— TASK INSTRUCTIONS —
Take the data below and repeat it exactly.

— DATA EXTRACT —
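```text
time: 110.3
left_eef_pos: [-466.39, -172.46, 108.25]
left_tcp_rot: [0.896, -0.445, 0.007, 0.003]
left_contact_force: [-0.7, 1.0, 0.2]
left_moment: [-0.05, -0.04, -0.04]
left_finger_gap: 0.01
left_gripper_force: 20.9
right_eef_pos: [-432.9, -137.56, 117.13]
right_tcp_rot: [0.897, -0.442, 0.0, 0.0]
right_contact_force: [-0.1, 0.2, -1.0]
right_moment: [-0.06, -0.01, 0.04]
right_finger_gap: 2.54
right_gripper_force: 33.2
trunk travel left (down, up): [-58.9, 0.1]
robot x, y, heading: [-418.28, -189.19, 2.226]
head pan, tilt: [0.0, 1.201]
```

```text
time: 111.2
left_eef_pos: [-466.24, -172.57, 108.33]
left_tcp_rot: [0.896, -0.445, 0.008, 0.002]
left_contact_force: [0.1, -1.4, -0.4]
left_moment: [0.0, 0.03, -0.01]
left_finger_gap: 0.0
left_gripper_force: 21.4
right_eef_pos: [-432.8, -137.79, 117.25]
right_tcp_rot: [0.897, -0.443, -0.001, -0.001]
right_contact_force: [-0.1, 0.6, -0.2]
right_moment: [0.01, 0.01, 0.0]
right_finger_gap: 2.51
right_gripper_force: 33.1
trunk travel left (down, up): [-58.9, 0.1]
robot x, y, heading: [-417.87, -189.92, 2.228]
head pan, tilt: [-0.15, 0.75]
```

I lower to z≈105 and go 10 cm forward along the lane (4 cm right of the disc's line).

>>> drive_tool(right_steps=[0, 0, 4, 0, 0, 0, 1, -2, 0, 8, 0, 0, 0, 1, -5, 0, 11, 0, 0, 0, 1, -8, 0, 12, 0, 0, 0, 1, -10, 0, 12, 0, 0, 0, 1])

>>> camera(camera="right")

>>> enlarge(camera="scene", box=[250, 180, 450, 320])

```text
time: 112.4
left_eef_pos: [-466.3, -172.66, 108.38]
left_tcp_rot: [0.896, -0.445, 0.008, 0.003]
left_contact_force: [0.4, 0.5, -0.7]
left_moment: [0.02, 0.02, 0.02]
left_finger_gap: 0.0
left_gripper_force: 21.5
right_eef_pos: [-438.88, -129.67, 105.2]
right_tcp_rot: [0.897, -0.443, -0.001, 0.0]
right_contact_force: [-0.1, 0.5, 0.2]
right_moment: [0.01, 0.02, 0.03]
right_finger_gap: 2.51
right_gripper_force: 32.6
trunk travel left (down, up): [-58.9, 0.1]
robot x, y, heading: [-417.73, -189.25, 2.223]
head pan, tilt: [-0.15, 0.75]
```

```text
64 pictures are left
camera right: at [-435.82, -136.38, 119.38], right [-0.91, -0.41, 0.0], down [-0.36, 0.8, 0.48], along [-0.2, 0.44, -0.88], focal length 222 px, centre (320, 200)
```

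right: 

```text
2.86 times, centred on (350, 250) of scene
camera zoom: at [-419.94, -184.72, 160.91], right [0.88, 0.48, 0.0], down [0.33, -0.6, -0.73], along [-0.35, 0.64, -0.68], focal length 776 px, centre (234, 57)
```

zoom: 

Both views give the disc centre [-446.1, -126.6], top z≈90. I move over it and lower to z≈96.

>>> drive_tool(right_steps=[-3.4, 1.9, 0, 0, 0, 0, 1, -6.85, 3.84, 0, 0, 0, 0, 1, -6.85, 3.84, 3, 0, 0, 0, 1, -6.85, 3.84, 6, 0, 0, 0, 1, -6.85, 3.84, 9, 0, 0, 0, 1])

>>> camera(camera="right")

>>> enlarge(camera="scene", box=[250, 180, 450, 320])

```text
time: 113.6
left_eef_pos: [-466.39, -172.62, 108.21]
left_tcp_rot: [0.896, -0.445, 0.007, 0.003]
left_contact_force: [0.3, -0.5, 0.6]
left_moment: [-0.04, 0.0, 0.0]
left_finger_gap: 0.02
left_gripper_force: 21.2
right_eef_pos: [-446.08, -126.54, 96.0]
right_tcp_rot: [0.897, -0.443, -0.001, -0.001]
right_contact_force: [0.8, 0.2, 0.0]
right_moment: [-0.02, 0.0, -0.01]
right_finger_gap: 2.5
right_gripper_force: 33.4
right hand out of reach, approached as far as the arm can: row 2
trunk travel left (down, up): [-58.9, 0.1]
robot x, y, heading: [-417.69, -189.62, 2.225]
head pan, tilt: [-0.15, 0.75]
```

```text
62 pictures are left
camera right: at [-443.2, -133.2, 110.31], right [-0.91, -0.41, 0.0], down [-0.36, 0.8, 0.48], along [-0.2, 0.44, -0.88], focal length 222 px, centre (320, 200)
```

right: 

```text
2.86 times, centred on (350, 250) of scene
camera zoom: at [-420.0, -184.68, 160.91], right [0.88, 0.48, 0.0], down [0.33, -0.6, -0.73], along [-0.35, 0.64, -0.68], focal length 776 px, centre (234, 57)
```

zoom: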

— SOLUTION FOR THIS EXERCISE —
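```text
time: 110.3
left_eef_pos: [-466.39, -172.46, 108.25]
left_tcp_rot: [0.896, -0.445, 0.007, 0.003]
left_contact_force: [-0.7, 1.0, 0.2]
left_moment: [-0.05, -0.04, -0.04]
left_finger_gap: 0.01
left_gripper_force: 20.9
right_eef_pos: [-432.9, -137.56, 117.13]
right_tcp_rot: [0.897, -0.442, 0.0, 0.0]
right_contact_force: [-0.1, 0.2, -1.0]
right_moment: [-0.06, -0.01, 0.04]
right_finger_gap: 2.54
right_gripper_force: 33.2
trunk travel left (down, up): [-58.9, 0.1]
robot x, y, heading: [-418.28, -189.19, 2.226]
head pan, tilt: [0.0, 1.201]
```

```text
time: 111.2
left_eef_pos: [-466.24, -172.57, 108.33]
left_tcp_rot: [0.896, -0.445, 0.008, 0.002]
left_contact_force: [0.1, -1.4, -0.4]
left_moment: [0.0, 0.03, -0.01]
left_finger_gap: 0.0
left_gripper_force: 21.4
right_eef_pos: [-432.8, -137.79, 117.25]
right_tcp_rot: [0.897, -0.443, -0.001, -0.001]
right_contact_force: [-0.1, 0.6, -0.2]
right_moment: [0.01, 0.01, 0.0]
right_finger_gap: 2.51
right_gripper_force: 33.1
trunk travel left (down, up): [-58.9, 0.1]
robot x, y, heading: [-417.87, -189.92, 2.228]
head pan, tilt: [-0.15, 0.75]
```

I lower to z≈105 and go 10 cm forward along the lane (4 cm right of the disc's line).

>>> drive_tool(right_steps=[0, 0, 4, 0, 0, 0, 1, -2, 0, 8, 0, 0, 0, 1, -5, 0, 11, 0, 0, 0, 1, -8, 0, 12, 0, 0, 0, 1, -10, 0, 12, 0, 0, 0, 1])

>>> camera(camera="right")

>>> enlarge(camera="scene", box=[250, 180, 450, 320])

```text
time: 112.4
left_eef_pos: [-466.3, -172.66, 108.38]
left_tcp_rot: [0.896, -0.445, 0.008, 0.003]
left_contact_force: [0.4, 0.5, -0.7]
left_moment: [0.02, 0.02, 0.02]
left_finger_gap: 0.0
left_gripper_force: 21.5
right_eef_pos: [-438.88, -129.67, 105.2]
right_tcp_rot: [0.897, -0.443, -0.001, 0.0]
right_contact_force: [-0.1, 0.5, 0.2]
right_moment: [0.01, 0.02, 0.03]
right_finger_gap: 2.51
right_gripper_force: 32.6
trunk travel left (down, up): [-58.9, 0.1]
robot x, y, heading: [-417.73, -189.25, 2.223]
head pan, tilt: [-0.15, 0.75]
```

```text
64 pictures are left
camera right: at [-435.82, -136.38, 119.38], right [-0.91, -0.41, 0.0], down [-0.36, 0.8, 0.48], along [-0.2, 0.44, -0.88], focal length 222 px, centre (320, 200)
```

right: 

```text
2.86 times, centred on (350, 250) of scene
camera zoom: at [-419.94, -184.72, 160.91], right [0.88, 0.48, 0.0], down [0.33, -0.6, -0.73], along [-0.35, 0.64, -0.68], focal length 776 px, centre (234, 57)
```

zoom: 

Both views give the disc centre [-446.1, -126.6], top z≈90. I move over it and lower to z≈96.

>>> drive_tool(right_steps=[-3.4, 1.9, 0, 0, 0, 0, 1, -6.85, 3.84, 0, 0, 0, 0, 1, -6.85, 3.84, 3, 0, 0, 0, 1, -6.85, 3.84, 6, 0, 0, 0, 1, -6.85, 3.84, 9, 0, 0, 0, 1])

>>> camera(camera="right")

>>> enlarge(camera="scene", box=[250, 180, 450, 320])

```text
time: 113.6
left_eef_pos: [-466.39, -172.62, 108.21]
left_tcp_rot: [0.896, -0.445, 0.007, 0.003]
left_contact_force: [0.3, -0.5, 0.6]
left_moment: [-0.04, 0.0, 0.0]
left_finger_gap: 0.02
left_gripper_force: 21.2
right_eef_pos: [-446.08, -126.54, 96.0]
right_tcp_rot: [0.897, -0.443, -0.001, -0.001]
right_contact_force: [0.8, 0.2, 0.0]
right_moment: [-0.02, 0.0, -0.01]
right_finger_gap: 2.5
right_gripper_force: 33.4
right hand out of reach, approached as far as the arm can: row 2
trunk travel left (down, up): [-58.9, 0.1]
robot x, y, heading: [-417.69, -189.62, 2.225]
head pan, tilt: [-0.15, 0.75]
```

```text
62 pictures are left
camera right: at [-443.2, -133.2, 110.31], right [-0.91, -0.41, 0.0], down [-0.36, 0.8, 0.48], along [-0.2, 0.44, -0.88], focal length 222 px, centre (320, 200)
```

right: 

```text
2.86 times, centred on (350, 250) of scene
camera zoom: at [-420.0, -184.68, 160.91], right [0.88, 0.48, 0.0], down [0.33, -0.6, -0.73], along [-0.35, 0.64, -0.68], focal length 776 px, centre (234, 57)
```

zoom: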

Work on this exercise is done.